**DOCUMENT TEXT:**
-- Start --

Monday, November 16, 2015

The War of Information.

The Iraqi and Lebanese insurgencies, BlueHypercane, (Wiki.)
Zach Neal



The terrorism threat of ISIS/Daesh is composed of phases. The first phase is military. This can only be dealt with using a coordinated military strategy. It can only happen on the ground, in a specific location, that is to say Syria and Iraq and contiguous territories. This is just what you don’t have with so many players, so many factions, and so many splinter groups.

They’re fighting each other just as much as they’re fighting ‘the West’. They are fighting for independence, they’re fighting for ideology or religion, they’re fighting in some cases for national survival. ISIS/Daesh is fighting to found a fundamentalist nation-state, one with obvious expansionist aims.

Combatants are scattered all over the place and this is why outside powers will often choose a side or group to act as proxies.

I can’t say whether Canadian Prime Minister Justin Trudeau’s election promise to pull aircraft out of the conflict is the right decision. My instinct is that it’s not. If you don’t contribute to the effort, you have little moral weight in negotiations that may ultimately lead to a solution. 

The Canadian news establishment has just reported that Mr. Trudeau has told the G-20 conference that Canada will withdraw strike aircraft and focus on training Kurdish fighters—to be our proxies, and this will be our contribution.

In the past, ISIS/Daesh threatened Canada and its citizens. As a citizen, I suppose I’ve calculated the odds. I’m not too worried about it. Yet some of my friends are worried and people do worry. They will worry. There is that hysteria after a successful attack. Hysteria is no basis for sound decision-making.

It really isn’t that difficult to pull off a successful attack against unarmed civilians, in a peaceful, orderly context such as the typical Canadian city. This is especially so with the martyr mentality, where personal survival is not a big consideration.

Some have argued against allowing 25,000 refugees into this country. The public relations ‘victory’ that this would bring is a plus. Screening will be done on all applicants. I have a fair amount of confidence that this can be done properly, and yet at the same time, it probably is a good way to sneak moles, long-term undercover operatives, into Canada or any other country. 

Yet the fact is, that they will be thoroughly screened.

With everyone’s attention on refugees, the next terror cell leader may very well fly in from Tokyo on an Indonesian or other passport. The fact that everyone is focused elsewhere, would be a big help to such an individual, especially if they haven’t attracted prior notice and if they’ve been in and out of the target country multiple times with no issues already. Yet refugees will no doubt be monitored, some more closely than others, after arriving in this or any other country. Most would cheerfully accept that, in some limited sense, serene in the knowledge that they are innocent, and that they are welcome here, and then there is the whole fact of their escape, their survival, and ultimately, they will prosper and come to love this country. I have no doubt they will thank their God for that mercy.

-- End --

**INFORMATION SUPPLIED:**

-- Start --

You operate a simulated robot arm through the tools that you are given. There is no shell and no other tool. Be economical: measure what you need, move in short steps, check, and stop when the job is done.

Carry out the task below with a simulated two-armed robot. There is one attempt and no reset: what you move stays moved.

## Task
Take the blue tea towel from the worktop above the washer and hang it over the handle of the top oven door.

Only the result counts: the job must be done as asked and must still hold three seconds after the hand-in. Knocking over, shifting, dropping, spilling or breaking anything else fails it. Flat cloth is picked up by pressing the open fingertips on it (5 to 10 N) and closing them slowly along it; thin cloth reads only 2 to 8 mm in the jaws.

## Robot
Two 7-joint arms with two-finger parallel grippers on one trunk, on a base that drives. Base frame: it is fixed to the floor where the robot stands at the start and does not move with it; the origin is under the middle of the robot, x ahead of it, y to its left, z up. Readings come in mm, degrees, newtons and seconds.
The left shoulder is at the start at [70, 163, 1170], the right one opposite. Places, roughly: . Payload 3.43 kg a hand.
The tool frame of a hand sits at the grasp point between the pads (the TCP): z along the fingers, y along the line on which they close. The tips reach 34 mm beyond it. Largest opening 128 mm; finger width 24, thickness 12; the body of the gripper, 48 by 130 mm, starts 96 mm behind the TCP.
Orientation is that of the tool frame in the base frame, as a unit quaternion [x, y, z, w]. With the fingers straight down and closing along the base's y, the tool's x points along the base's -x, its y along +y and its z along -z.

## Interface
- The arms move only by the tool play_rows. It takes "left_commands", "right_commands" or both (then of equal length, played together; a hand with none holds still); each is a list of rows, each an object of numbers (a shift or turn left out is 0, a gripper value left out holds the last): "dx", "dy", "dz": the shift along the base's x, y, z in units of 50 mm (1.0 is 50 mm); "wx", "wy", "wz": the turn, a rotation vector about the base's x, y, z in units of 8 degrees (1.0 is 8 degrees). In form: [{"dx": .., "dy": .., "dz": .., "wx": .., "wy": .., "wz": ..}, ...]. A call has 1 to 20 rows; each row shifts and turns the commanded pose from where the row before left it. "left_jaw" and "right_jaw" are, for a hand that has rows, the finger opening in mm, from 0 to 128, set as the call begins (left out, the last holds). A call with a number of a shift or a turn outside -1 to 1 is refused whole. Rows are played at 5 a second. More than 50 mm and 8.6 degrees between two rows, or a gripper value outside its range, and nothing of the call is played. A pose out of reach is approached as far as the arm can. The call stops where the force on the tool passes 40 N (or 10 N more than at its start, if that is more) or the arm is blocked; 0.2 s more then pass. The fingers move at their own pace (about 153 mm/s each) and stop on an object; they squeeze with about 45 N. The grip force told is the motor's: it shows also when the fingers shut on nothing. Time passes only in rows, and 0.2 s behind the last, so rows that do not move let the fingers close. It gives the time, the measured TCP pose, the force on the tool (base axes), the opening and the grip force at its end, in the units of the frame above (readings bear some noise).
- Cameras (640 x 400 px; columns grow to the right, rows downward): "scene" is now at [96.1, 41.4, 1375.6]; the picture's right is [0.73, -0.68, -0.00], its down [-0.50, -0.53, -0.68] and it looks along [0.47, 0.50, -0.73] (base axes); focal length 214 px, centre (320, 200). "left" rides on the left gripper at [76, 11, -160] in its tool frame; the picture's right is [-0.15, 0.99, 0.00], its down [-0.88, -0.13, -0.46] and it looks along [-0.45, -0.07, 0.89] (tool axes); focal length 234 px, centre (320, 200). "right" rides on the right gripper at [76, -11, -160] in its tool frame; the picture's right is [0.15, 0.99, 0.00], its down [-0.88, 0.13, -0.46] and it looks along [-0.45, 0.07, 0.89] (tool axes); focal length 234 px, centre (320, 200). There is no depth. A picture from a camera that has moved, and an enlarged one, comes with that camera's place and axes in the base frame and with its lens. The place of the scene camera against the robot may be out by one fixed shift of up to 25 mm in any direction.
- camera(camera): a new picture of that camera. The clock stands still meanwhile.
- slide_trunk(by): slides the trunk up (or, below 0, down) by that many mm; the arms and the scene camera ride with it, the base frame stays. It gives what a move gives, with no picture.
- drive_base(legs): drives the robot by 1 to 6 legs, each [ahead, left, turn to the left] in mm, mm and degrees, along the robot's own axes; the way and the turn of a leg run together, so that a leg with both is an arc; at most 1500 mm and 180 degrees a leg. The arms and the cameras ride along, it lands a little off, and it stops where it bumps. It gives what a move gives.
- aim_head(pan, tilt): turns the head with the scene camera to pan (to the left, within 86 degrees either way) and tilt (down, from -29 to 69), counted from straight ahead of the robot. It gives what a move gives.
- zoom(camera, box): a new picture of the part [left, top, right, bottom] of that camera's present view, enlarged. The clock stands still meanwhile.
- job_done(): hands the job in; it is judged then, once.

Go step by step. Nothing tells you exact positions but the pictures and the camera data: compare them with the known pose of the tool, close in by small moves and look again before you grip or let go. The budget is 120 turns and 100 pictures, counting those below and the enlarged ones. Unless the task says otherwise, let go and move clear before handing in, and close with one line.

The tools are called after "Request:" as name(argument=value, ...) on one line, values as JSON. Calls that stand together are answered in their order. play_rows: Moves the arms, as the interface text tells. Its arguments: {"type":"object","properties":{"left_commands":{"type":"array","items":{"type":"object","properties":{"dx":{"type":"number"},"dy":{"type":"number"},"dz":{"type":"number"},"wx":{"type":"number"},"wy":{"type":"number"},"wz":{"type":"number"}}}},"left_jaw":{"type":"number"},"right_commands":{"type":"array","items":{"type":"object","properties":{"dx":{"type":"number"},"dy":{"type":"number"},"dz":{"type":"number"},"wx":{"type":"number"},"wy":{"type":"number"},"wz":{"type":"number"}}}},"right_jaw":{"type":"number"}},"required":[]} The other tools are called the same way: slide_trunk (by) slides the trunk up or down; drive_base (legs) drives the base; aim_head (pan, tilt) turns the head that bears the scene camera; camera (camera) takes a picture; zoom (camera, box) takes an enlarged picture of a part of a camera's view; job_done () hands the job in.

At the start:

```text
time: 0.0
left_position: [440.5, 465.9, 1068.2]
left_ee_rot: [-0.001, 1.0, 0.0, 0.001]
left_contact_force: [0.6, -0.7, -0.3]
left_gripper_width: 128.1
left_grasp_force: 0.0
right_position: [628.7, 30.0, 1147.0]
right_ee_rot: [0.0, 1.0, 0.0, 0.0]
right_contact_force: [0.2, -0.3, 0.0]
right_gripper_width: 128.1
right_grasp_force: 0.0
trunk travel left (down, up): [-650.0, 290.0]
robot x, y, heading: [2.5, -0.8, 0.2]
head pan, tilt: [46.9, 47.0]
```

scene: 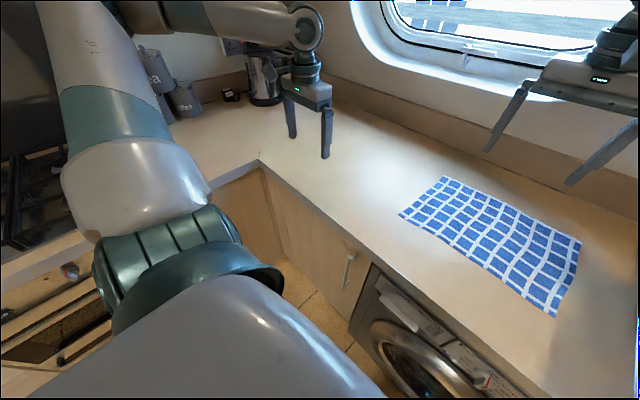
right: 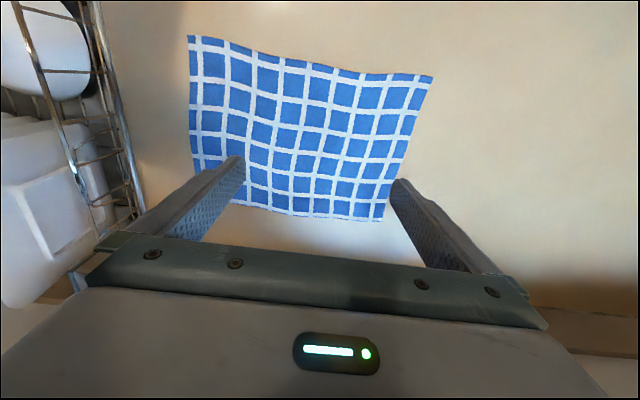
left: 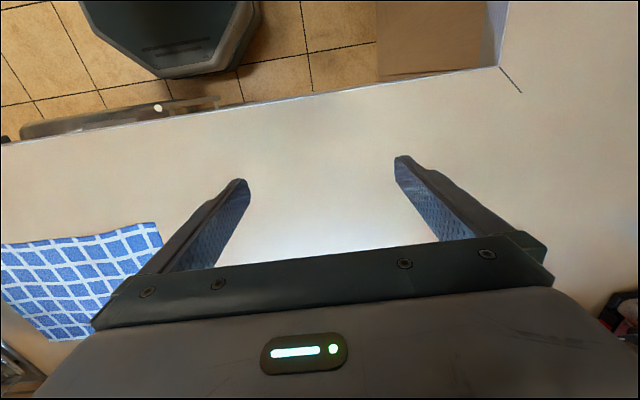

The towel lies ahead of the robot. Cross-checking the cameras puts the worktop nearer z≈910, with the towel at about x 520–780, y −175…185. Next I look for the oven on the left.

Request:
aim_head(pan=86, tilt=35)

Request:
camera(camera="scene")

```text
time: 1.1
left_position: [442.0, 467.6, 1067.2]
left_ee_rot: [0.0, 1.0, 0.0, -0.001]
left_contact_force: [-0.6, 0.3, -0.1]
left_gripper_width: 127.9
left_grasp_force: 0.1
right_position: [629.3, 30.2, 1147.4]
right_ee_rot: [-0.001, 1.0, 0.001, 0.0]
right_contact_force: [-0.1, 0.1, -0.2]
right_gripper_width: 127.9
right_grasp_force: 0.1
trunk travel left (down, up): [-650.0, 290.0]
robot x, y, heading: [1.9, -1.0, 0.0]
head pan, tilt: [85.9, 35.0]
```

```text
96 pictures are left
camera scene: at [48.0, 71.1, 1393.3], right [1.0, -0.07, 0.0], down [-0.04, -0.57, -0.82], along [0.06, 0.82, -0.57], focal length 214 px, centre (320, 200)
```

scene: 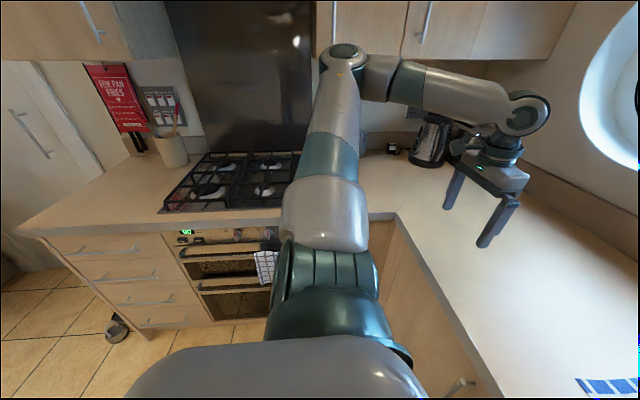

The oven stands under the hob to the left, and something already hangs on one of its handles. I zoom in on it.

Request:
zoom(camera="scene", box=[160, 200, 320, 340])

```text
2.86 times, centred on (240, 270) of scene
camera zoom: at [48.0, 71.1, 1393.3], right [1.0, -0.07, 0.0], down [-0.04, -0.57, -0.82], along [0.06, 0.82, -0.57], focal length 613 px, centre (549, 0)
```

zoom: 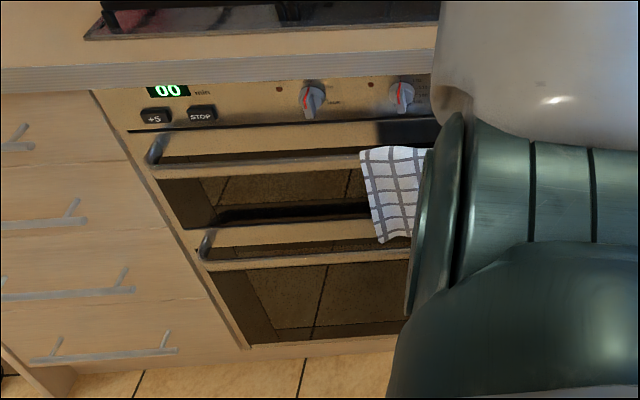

-- End --

**LIST OF TASKS:**
1 > Reproduce the wording of the document text between "The Iraqi and" and "act as proxies.", with both ends included.
2 > Write what comes next in the document text.

**ANSWERS TO THE EXERCISE:**
1 >
The Iraqi and Lebanese insurgencies, BlueHypercane, (Wiki.)
Zach Neal



The terrorism threat of ISIS/Daesh is composed of phases. The first phase is military. This can only be dealt with using a coordinated military strategy. It can only happen on the ground, in a specific location, that is to say Syria and Iraq and contiguous territories. This is just what you don’t have with so many players, so many factions, and so many splinter groups.

They’re fighting each other just as much as they’re fighting ‘the West’. They are fighting for independence, they’re fighting for ideology or religion, they’re fighting in some cases for national survival. ISIS/Daesh is fighting to found a fundamentalist nation-state, one with obvious expansionist aims.

Combatants are scattered all over the place and this is why outside powers will often choose a side or group to act as proxies.

2 >
The people who are arguing against admitting refugees are essentially conservative in their views—they’re going to argue against any form of immigration, under any circumstances and it is best to note that tendency.

The second phase is terrorism. This can be fought in several ways, some of which take place at our own borders and within those borders. It can also be approached on the ground in the Middle East, (or any great international transportation hub), using intelligence resources and the surveillance techniques available. This is in order to identify and apprehend bona fide terror suspects before they reach our borders.

After a successful terrorist attack, the natural impulse is to react—to do something under the pressure of events and public opinion.

After 9/11, the United States, its citizens and its government were humiliated. They were grieving. They were in a state of shock—and loud voices cried out for justice, for vengeance, and for war. Ultimately, they got their way, they got their victory, and it was impressive enough when seen on TV. The legacy of that is symbolized by Guantanamo Bay. The U.S. also lost a lot of moral authority among secular, moderate Muslims, and because of their actions, have contributed to the radicalization of some of the more marginal members of that and their own society. This is true even with modern, precision-guided weapons, which cannot guarantee that there will be no collateral damage among innocent civilian populations.

The ‘successful’ wars in Iraq and Afghanistan really haven’t negated the problem of terrorism. Some of that terrorism was refocused on the region, as factions engaged in a power struggle which still ensues. We have won a thousand battles and the war continues.

The third phase is financial. Wars, insurrections, cannot be conducted without funding. This is the most covert phase and therefore the most difficult to combat. Air strikes to take out oil targets, all that seems simple enough. Who are the customers buying the oil? Where is that oil going? I tried to explain to my brother that it really doesn’t have to go that far. It just has to be cheap, and available, and someone will buy it. There are a thousand middlemen. There are pipelines, roads, trucks, ships all over the region, and everyone likes money. Some of them probably do hate ‘the West’, or at least don’t like us quite so much as they like their own people. That part is understandable. Using Intelligence to follow the money trail and the arrest and criminal prosecution of principals would appear to be the only effective strategy. It is also extremely time-consuming and requires long-term commitment from a number of parties. It also requires thorough cooperation among quite a number of countries, some of which are unstable, disintegrating like Syria, or ambiguous in their attitudes.

Some of them are not particular friendly to the West, like Iran.

Some of those states have limited control within their own borders. Some of their infrastructures are known to be corrupt, and sympathetic to the enemy. Saudi Arabia is a Sunni Muslim country. They may well sympathize to a certain extent, in ISIS/Daesh’s struggle with the Shia Muslims, whom they view as heretics. Yet the inevitable result of a strong, fundamentalist state right on their borders can only be to destabilize the Saudi kingdom. Internal opposition forces, conservative or fundamentalist social forces can also see that and try to take advantage of it for their own political gain. There is no doubt that some of the money supporting the terrorists and ISIS/Daesh comes from within Saudi Arabia. It comes from plenty of other places as well, including the U.S., the U.K., and probably every western country where there is money to be made and, essentially, sent home to fuel the revolution. Foreign governments and security services can only offer so much assistance.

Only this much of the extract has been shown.